A basketball star, a bright and lasting one, is starting to shine on the far north edge of Colorado Springs.
Ashten Prechtel is a 6-foot-5 redhead junior for Discovery Canyon’s team who towers over her teammates and her opponents and her coach. And, yes, over the sports columnist who asks her questions.
But she’s more than just tall. She shoots 3-pointers. She tosses no-look passes. She dribbles against pressure. She’s imaginative. She’s ambitious.
She’s on her way to big things.
She wants to fully explore the court, and her potential, and refuses to be solely defined as a tall young lady who lives in the lane.
“I don’t like it when people just focus on my height,” she says. “I don’t want that to define me. I don’t want to just be good because I’m tall, you know.”

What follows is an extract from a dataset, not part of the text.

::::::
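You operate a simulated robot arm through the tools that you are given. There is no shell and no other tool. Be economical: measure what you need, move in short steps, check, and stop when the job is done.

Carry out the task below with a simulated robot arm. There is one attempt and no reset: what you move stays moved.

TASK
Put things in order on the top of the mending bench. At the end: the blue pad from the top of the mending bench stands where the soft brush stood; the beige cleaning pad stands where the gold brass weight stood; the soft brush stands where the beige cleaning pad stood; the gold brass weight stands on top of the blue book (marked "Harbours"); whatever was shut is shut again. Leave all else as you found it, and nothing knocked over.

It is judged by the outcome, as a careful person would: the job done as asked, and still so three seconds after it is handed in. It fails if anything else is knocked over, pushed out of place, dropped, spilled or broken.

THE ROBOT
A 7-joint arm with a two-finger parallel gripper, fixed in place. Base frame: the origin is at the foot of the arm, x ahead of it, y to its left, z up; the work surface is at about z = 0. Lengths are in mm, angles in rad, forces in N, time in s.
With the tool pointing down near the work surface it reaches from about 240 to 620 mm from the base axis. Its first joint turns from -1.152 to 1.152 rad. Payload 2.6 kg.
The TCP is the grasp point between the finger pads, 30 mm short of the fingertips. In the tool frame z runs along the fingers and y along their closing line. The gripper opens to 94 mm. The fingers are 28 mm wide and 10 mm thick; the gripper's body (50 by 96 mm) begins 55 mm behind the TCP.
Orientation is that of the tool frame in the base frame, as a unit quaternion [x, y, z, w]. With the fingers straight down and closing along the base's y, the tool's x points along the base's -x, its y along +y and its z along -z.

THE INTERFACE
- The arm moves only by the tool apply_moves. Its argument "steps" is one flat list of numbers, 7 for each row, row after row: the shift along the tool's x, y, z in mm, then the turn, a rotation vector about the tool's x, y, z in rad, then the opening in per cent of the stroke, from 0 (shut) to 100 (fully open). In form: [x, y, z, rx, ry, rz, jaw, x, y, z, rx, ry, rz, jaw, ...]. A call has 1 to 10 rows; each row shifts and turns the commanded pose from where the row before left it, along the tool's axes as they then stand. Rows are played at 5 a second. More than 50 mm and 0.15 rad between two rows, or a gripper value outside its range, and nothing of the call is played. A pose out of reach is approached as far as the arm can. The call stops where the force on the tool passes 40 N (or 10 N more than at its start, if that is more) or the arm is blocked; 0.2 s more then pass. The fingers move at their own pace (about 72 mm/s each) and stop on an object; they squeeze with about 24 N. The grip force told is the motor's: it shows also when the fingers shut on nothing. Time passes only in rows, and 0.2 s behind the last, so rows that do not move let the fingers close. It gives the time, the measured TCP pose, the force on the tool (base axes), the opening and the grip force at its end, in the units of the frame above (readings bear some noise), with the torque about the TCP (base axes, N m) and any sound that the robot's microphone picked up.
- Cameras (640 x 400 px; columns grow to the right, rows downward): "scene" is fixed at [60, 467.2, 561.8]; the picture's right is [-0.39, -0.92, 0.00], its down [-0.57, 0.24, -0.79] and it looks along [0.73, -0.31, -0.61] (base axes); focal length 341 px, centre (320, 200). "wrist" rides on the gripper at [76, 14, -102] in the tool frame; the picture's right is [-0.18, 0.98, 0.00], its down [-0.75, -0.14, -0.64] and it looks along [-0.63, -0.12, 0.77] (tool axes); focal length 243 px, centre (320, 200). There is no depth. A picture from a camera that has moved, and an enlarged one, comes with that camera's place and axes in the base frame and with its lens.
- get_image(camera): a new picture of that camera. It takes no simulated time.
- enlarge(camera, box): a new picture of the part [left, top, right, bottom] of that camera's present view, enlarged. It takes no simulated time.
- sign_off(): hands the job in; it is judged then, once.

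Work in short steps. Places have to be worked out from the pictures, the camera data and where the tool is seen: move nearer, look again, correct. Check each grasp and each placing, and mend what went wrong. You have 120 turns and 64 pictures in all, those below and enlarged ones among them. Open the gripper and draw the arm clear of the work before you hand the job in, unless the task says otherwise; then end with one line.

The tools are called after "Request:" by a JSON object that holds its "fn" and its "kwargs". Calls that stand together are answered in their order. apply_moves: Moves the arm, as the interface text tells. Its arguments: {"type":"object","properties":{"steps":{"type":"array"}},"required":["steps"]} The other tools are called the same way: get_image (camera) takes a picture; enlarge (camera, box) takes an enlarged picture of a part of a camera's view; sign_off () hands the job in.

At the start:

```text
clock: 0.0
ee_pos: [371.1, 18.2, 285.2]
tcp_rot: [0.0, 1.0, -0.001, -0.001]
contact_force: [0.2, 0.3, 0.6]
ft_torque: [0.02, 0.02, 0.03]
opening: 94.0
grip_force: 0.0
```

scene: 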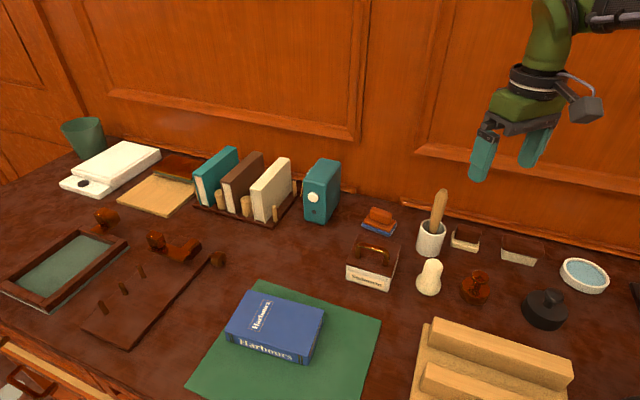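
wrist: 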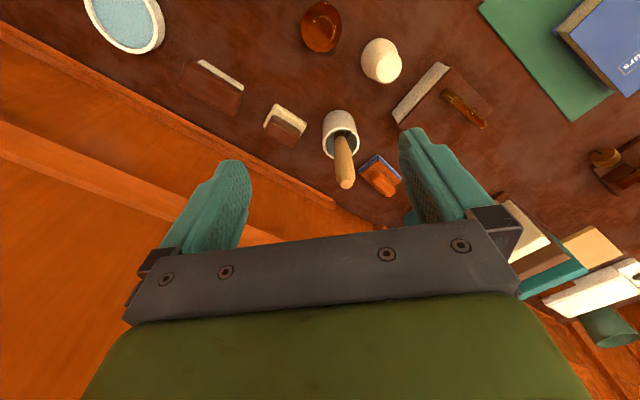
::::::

She’s still developing, not yet the ultra-dominating player she will become. She averages 17 points, 13 rebounds and four blocks for Discovery Canyon. She’s sometimes radiantly brilliant and sometimes surprisingly silent.
Heath Kirkham, DC’s first-year coach, understands the expectations that follow Prechtel. Kirkham emphasizes Prechtel is a work-in-progress.
“She’s still young,” Kirkham says. “Everybody thinks that at 6-foot-5 and with the ability that she has that she should be a lot better at this point, but she’s still a youngster.”
Here’s the complexity of the situation: The player who Prechtel will become – versatile and daring – often clashes with the dominating player Prechtel could be right now.
Air Academy senior star Katlyn Blacksten has known Prechtel for years. When Prechtel was in the eighth grade, and already stood 6-3, she made a surprise announcement.
Prechtel told Blacksten she wanted to play point guard in college.
Blacksten laughed, but Prechtel was serious.
Last week, Prechtel and DC lost at Air Academy. Prechtel, as always, enjoyed a serious height advantage, but seldom shot in the lane and finished with only five points.
“She doesn’t seem to really like to play in the post, but I think she would be really deadly if she did,” Blacksten says.
Kirkham gently pushes Prechtel to spend more time in the area directly around the basket. He wants her to combine a fierce, don’t-mess-with-me physicality with her quest for versatility.
He understands a simple yet precious truth about Prechtel, a realization Prechtel has yet to fully grasp.
“Nobody else has 6-foot-5,” Kirkham says. “Nobody.”
Colleges have noticed 6-foot-5. Coaches all over America want Prechtel to set up residency on their campus. UCLA, Texas and Missouri lead her list. She plans to depart Colorado for college, but will consider CU if she remains near home.
She cherishes competing with her current teammates. She’s a strong student and plays volleyball, the rare four-star recruit who competes in a second sport for fun and camaraderie. She wants to grab every title possible in Colorado high school basketball.
But her mind is on tomorrow, too. She looks toward the day when she competes alongside other tall teammates, the day when she fully displays her array of skills.
“I’d like to be able to play everywhere, honestly,” she says. “I like the inside sometimes, but it’s a lot of pushing. Everyone sees that I’m tall and they stick me down in the post. I don’t want to be pinned there because of my height.”
Against Air Academy, Prechtel’s offensive game never quite clicked as she struggled against myriad defenders/stalkers.
But she offered a stunning glimpse of her might to open the third quarter when Air Academy shooters recklessly abandoned their strategy of avoiding her at all costs. Kadet shooters kept challenging her in the lane, and Prechtel kept reminding everyone she’s a quick, agile, determined player who stands a full and intimidating 6-5. She blocked four shots in 34 seconds in a sequence remindful of King Kong swatting irritating airplanes from atop the Empire State Building.
She remains a reluctant ruler of the lane. She wants to roam the outer reaches of the court, where she can savor the finer points of the game.
She’s still finding her way.
Still exploring the vast expanse of her potential.